Naturally we would have to persuade enough people to switch, but wouldn't you consider swapping a big car for a Smart car if you were offered access to two or four exclusive highway lanes and to parking at 1/2 price if you worked downtown? Add to that a tax credit for making the swap, and you would have to be seriously in love with that big car to elect not to swap it for a Smart car platform.
BTW, an all-electric version of the Smart car will be produced by the 1st quarter of 2011 last I heard, and several manufacturers are copying the Smart car platform, so there will be choices and competition.
I favor addressing the congestion problem with more immediate measures as I suggest, and I believe that I can influence things in that direction. I further favor a longer-term plan to establish a 21st century people-mover that offers an attractive way to get around alternative to the automobile, one that is intended to convert people from cars for all or nearly all of their transportation needs.
If steel-on-steel is built, and what I am predicting comes to pass, I fervently hope that people will not forget which politicians pushed the rail project, and remember them at the polls.

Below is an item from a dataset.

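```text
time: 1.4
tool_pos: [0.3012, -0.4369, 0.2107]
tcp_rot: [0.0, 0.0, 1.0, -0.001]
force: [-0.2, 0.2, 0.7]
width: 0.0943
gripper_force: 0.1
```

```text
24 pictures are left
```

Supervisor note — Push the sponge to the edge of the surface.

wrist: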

As I said, I hope you will pass this along. The question has not come up in prior debates, at least the ones to which I have been invited, but I am sure people want to know. Creating a massive tangible monument to my name is meaningless to me, as is being remembered for anything. I am solely interested in using our resources wisely and creating real solutions to problems that also foster opportunities for the people of Hawaii and make all of our lives better in the long run. I believe what I am suggesting will direct more $ into the pockets of working people, and improve the quality of life in Hawaii.
del Castillo is all wrong. Just to name one point, he never mentions the overwhelming bus ridership in the City, and the fact that transit is at least 10 years along on a steady slide into immobility. Maybe rail WON'T move many existing drivers out of their cars, but it WILL encourage existing transit riders to not buy MORE CARS--cars that will probably BREAKDOWN more often, incidentally-and make the road commute from 'Ewa MUCH SLOWER.